[start]

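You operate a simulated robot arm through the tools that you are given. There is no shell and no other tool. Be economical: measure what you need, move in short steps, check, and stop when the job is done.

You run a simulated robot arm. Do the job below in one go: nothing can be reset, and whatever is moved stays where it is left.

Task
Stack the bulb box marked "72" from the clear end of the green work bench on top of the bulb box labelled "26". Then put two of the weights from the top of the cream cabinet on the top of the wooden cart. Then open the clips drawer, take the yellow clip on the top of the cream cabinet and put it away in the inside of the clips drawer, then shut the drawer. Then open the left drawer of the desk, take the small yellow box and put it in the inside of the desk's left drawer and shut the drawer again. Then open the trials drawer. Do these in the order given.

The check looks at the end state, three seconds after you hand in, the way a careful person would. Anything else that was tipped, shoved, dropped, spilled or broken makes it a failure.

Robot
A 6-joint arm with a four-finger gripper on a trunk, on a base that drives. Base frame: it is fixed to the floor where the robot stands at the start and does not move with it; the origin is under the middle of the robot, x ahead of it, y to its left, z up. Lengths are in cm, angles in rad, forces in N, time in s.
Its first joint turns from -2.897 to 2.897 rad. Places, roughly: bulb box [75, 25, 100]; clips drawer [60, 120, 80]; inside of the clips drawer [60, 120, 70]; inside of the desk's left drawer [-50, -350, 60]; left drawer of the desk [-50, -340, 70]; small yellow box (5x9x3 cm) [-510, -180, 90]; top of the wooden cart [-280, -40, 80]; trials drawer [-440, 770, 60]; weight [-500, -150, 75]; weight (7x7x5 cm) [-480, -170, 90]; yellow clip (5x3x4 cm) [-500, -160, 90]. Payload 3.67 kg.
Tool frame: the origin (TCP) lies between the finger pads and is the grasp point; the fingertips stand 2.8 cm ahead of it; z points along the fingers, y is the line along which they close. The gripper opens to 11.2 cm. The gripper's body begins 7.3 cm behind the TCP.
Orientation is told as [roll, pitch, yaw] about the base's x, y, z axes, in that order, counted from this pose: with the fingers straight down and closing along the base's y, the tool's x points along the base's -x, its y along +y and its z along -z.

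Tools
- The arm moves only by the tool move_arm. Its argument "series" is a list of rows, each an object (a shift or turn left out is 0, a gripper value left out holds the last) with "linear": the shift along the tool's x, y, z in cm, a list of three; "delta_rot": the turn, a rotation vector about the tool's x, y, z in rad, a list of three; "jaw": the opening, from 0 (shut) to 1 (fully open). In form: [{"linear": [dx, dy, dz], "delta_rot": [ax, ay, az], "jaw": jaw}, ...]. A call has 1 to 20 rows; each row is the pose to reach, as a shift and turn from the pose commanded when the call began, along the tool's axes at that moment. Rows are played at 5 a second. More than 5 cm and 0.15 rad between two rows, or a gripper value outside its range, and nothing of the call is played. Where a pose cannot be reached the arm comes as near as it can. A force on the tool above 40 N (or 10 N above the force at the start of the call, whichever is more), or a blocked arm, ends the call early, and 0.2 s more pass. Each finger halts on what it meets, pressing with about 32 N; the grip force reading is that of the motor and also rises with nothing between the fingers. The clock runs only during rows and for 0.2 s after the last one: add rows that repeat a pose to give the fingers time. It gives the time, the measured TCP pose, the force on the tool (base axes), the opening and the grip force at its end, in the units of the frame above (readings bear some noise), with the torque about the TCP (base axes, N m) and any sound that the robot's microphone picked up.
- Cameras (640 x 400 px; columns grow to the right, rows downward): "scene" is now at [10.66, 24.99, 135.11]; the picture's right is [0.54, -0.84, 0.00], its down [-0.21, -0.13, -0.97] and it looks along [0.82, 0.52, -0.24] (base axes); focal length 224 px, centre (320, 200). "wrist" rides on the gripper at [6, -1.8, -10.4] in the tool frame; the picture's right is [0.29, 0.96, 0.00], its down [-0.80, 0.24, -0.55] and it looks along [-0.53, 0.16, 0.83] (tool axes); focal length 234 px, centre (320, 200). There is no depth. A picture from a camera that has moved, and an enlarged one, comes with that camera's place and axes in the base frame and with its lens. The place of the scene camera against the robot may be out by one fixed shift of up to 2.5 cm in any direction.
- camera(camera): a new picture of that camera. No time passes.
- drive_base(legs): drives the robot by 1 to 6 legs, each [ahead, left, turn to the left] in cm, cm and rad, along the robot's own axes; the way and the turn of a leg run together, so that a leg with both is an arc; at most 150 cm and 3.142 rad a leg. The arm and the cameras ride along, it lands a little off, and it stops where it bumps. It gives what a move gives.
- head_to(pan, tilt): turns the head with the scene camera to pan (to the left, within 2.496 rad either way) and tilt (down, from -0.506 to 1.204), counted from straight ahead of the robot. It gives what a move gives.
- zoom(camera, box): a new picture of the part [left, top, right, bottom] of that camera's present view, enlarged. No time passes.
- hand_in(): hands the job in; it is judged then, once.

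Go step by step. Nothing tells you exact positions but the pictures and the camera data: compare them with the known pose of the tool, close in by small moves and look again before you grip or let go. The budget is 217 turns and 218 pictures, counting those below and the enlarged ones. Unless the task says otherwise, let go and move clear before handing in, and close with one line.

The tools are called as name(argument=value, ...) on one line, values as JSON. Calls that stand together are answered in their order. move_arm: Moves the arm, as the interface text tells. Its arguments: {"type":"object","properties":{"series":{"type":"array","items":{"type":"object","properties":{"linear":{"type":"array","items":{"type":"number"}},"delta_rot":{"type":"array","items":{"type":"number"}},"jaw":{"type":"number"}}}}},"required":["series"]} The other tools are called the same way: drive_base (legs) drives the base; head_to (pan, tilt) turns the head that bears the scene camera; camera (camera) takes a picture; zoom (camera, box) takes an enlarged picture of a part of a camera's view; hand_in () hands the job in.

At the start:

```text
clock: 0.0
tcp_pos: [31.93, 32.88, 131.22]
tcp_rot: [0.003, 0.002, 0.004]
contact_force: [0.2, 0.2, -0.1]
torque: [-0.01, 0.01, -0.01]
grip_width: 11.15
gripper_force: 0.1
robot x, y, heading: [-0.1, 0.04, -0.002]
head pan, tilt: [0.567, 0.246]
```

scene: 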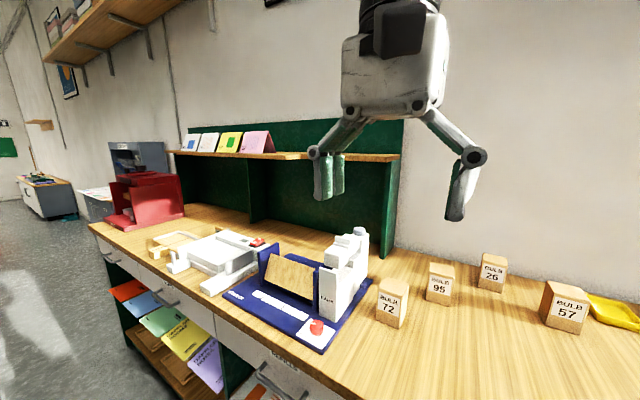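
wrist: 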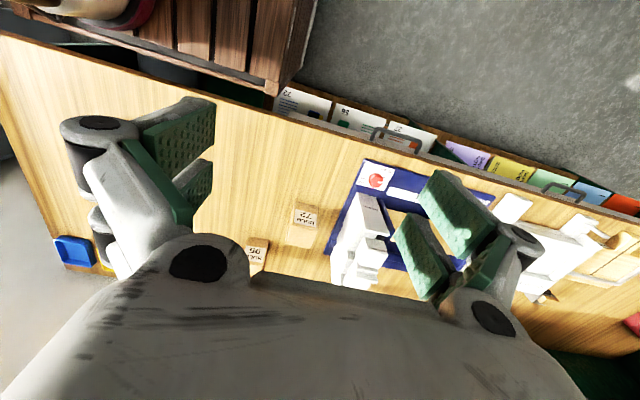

[end]
[start]

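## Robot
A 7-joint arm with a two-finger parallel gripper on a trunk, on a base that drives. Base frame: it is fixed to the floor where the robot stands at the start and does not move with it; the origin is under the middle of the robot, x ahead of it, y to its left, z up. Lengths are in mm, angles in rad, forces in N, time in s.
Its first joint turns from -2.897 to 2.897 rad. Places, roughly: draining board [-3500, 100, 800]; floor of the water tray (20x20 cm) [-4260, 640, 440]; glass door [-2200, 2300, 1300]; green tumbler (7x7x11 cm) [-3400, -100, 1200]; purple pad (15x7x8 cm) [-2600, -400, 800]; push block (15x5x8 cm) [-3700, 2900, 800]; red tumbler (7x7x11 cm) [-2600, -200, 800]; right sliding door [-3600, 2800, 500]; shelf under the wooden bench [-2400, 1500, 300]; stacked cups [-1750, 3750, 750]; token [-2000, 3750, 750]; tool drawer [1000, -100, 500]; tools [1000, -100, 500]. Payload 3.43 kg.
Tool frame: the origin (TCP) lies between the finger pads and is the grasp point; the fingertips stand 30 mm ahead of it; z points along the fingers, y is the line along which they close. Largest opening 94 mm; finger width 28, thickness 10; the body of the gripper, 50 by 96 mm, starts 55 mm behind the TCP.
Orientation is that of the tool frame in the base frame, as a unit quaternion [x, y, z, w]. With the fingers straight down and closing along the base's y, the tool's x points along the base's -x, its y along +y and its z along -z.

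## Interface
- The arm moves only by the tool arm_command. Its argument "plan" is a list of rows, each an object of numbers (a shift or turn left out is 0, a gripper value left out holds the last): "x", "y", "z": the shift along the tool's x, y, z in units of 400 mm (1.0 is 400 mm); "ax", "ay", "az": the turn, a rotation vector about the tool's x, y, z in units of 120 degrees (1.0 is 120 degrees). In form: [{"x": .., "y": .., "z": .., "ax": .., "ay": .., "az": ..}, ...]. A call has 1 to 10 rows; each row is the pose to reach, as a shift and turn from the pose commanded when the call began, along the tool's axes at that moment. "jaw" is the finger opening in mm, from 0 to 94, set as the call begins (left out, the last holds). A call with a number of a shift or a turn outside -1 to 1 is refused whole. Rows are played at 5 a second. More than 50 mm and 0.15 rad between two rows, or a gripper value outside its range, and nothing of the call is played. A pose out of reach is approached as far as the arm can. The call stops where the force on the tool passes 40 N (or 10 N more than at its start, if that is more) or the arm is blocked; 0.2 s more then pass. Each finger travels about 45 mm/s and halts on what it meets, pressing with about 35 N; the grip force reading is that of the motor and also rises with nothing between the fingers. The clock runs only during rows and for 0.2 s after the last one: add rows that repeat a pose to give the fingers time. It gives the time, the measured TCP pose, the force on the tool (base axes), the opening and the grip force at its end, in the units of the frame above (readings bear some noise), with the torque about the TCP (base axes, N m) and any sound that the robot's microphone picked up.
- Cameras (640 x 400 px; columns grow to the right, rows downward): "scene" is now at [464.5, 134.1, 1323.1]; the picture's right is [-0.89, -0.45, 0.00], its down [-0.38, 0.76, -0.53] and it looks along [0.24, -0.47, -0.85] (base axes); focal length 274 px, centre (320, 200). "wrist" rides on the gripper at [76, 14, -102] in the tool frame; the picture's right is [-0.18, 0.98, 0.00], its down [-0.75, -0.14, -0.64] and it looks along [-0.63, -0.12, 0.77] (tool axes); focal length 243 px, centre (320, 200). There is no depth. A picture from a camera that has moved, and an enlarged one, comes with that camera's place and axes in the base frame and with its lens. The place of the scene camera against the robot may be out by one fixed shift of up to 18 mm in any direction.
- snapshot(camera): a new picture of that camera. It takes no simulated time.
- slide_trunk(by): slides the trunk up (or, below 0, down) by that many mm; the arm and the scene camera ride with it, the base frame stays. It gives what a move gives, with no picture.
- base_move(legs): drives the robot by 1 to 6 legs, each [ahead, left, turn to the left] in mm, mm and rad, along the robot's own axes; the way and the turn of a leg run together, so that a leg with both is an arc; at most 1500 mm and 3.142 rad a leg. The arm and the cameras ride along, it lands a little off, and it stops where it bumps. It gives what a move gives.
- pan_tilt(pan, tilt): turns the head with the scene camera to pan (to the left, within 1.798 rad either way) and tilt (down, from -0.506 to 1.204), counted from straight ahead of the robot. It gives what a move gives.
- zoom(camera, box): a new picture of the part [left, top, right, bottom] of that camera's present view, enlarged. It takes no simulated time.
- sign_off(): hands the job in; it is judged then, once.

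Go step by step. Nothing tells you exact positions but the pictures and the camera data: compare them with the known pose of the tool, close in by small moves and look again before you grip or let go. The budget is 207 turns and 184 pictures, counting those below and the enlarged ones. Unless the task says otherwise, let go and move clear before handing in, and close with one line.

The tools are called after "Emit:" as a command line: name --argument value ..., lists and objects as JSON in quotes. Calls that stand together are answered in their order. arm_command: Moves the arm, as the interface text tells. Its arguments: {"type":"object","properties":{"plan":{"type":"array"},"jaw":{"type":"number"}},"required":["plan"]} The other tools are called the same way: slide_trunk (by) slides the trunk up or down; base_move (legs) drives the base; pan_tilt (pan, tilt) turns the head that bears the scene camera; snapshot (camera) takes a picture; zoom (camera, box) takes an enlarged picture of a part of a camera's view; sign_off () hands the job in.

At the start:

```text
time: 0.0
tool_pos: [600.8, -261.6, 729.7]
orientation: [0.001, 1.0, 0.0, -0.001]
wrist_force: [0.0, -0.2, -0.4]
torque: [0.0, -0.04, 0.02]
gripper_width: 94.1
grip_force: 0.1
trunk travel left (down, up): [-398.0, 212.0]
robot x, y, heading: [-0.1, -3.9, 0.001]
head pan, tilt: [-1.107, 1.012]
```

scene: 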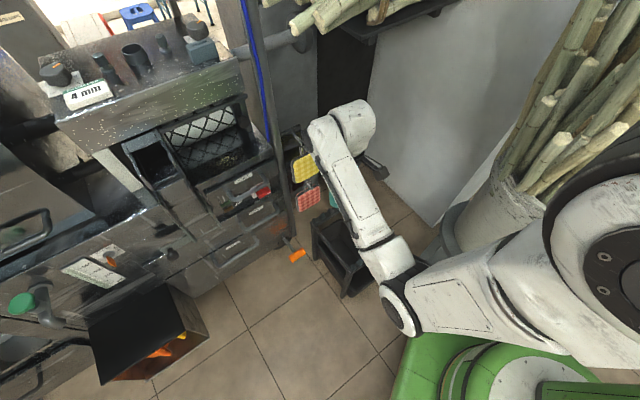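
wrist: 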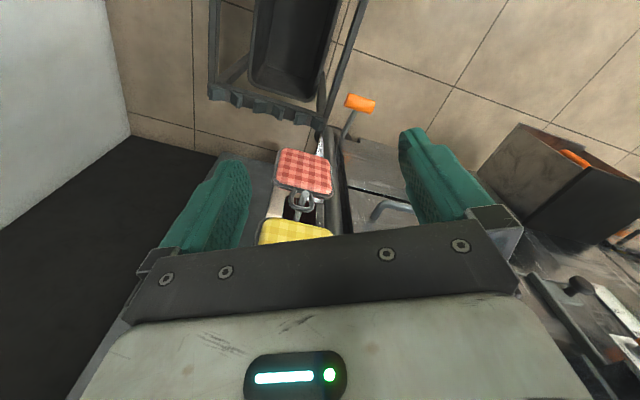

[end]
[start]

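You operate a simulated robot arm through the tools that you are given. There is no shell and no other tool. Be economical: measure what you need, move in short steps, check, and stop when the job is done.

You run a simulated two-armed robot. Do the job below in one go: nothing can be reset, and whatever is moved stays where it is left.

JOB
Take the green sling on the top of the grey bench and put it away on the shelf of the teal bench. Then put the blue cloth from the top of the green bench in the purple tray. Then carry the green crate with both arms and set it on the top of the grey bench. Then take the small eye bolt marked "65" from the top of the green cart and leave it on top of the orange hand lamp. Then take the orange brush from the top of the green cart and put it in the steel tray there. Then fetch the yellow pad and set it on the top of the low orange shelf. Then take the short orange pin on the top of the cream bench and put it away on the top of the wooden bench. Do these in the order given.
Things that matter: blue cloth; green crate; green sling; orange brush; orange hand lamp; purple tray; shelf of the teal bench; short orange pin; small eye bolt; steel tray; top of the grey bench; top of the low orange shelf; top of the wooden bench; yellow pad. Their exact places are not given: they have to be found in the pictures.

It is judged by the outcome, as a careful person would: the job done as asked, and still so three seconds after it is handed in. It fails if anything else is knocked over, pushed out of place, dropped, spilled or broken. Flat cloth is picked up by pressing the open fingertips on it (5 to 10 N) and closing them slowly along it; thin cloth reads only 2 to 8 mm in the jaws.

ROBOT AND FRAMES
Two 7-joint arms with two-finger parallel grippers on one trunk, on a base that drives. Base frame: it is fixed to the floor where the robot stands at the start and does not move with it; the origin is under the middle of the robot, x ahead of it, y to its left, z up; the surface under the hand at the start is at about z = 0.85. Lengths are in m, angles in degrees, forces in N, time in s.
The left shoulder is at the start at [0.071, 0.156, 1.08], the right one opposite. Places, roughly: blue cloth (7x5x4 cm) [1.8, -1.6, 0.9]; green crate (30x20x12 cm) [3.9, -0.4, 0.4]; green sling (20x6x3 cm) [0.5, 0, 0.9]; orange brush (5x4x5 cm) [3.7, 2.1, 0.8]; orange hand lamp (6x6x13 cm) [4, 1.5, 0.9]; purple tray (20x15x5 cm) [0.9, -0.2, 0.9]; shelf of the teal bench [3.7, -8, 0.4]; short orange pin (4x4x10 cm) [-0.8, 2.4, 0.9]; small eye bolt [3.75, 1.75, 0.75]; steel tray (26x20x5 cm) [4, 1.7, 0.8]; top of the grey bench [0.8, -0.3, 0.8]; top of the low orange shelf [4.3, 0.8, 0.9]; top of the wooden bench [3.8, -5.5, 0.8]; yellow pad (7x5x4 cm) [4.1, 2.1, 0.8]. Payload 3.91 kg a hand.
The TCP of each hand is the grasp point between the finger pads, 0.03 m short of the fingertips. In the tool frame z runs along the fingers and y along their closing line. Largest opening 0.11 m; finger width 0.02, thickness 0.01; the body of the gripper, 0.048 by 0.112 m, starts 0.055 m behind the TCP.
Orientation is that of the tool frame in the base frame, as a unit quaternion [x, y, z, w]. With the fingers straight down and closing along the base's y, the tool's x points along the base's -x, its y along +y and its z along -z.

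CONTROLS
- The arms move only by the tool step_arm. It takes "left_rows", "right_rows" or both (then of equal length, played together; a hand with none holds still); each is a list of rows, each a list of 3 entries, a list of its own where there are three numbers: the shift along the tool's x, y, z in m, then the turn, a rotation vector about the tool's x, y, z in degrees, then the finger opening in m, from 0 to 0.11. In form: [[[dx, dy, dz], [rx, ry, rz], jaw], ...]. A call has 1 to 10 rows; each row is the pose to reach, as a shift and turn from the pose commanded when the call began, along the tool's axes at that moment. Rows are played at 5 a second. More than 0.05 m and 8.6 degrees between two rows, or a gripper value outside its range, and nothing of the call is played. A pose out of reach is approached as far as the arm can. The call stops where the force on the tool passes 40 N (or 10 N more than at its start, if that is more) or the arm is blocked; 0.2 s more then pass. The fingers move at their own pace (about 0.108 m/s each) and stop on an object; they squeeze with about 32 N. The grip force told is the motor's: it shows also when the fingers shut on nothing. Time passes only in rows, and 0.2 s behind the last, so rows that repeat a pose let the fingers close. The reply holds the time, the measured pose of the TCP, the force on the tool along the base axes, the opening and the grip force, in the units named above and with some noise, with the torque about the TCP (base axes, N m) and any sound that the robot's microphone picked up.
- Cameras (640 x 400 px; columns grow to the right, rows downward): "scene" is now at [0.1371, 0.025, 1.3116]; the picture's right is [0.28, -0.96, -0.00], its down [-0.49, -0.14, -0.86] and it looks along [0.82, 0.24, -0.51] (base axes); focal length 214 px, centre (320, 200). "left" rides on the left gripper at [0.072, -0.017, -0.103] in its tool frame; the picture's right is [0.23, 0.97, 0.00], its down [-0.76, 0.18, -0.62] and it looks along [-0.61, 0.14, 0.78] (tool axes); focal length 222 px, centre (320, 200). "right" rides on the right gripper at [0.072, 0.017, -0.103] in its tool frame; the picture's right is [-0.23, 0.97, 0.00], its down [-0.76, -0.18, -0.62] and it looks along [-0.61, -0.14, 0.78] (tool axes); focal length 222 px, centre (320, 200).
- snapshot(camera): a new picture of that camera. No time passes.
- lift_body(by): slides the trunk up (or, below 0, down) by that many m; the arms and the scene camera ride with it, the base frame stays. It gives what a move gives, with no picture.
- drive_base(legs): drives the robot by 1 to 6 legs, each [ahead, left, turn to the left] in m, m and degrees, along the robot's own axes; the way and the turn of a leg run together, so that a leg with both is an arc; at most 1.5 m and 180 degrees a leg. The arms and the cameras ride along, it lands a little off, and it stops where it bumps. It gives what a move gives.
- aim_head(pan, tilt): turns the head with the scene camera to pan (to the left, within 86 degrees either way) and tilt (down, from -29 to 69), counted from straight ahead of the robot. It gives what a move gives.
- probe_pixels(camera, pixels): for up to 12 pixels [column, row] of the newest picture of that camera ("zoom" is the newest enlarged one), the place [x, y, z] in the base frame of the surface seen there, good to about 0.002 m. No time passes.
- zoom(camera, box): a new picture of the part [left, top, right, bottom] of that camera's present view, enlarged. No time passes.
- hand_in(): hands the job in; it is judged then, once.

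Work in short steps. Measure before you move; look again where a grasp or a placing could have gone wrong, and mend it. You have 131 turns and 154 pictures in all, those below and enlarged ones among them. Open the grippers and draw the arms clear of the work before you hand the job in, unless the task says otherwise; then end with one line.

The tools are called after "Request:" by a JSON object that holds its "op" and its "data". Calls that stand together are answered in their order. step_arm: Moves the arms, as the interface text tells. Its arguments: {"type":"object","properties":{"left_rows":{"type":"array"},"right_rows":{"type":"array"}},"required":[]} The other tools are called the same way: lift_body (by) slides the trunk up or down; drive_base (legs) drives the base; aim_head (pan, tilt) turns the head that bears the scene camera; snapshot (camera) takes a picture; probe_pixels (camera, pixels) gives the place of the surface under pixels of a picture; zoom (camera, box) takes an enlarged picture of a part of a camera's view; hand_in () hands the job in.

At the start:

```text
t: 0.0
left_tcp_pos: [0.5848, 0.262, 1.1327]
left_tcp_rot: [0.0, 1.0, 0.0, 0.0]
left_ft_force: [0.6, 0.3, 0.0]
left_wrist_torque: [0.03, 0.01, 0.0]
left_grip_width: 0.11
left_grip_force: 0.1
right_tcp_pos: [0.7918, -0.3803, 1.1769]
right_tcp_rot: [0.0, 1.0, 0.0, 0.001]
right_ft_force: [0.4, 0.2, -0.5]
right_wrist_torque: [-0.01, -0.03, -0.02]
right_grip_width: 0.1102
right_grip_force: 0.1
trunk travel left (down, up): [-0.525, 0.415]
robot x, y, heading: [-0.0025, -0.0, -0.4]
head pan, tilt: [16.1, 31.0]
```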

[end]

_Stated problem:_
Pull out all lines from the entries above that include the word "many".

_Result for this exercise:_
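- slide_trunk(by): slides the trunk up (or, below 0, down) by that many mm; the arm and the scene camera ride with it, the base frame stays. It gives what a move gives, with no picture.
- lift_body(by): slides the trunk up (or, below 0, down) by that many m; the arms and the scene camera ride with it, the base frame stays. It gives what a move gives, with no picture.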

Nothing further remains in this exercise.